#### Task goal:
Check every line below for the word "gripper" and copy each one that has it.
=== Supplied material ===
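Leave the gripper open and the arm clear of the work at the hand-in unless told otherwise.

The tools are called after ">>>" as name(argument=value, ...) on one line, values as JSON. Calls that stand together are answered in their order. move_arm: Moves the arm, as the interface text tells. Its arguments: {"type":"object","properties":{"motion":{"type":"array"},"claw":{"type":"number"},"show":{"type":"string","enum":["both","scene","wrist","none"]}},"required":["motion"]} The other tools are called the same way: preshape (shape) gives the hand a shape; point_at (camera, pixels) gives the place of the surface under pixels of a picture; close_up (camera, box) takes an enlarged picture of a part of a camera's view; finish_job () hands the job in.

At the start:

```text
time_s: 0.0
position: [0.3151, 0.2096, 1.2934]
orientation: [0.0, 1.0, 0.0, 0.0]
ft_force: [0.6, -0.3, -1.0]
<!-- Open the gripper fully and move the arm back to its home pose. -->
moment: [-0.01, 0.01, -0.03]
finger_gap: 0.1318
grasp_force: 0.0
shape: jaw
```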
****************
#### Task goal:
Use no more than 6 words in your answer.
===
#### Task response:
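Leave the gripper open and the arm clear of the work at the hand-in unless told otherwise.
<!-- Open the gripper fully and move the arm back to its home pose. -->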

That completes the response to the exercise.